今、会社から支払われている給料がある日突然なくなったら、という想像をしたことはないだろうか?
転職や起業、あるいは勤めている会社の倒産など、今の生活の糧となっている収入が途切れるケースは珍しくない。まして、年金制度が心もとない今、定年まで勤め上げた後、年金受給までの期間に「無給期間」ができるという人も多いだろう。
あなたの今の家計は、定期収入がない状態に何カ月耐えられるだろうか?
■「節約」ではなく「利益を生み出す」
会社からの収入がないとすぐに生活が立ち行かなくなるため、働かざるを得ない状況から抜け出すために、『今すぐ会社をやめても困らないお金の管理術』(集英社刊)の著者、井形慶子氏が提唱するのは「家計に会社の論理を導入すること」。
これは「出費を節約してお金を残す」という従来の家計管理の考え方から「出費は経費と捉えて、利益を追求する」という会社的な考え方に発想を変えることを意味する。この発想の転換によって、お金を「守る」から「稼ぎにいく」という意識を持つことが大前提となる。

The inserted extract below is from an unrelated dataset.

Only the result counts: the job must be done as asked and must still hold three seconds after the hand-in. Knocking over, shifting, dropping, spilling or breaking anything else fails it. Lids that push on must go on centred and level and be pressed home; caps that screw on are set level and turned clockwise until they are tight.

もちろん、「会社」であるから「決算書」は必須。毎月の収支をまとめた「月次決算書」を作成しよう。この「月次決算書」、「単なる家計簿」にしてはもったいない。
重要なのは次のようなポイントだ。
■「貯蓄」や「退職金の積立」も「必要経費」に計上する
家計簿的に考えると、貯蓄などは「家計の利益」と考えがちだが、ここでは「家賃」や「食費」などと同じく「必要経費」に計上する。これらを差し引いて残ったものが家計の「利益」。
これをいかに増やしていくかを考えるのがキモだ。
■ボーナスをあてにすると人生破滅が待っている!?
年2回のボーナスをあてにして、たとえば「ボーナス月はローンを倍額返済する」というようなことをやっていると、いつまでも勤め先からの収入に依存した経済状況から抜け出すことはできず、ローン地獄に陥るリスクも高い。
「賞与」などという、いつなくなったり、カットされたりするかわからない不確実なものは「月次決算書」からは外すべき。家計の「売上」は毎月の手取りをベースにしよう。
■こまごました節約ではなく「固定費」を削る
家計の利益をいかに出していくか、という点を考えると、やはり出費は少ないに越したことはないが、だからといって「食費」や「日用品」をこまごまと節約しても、その効果はごく小さい。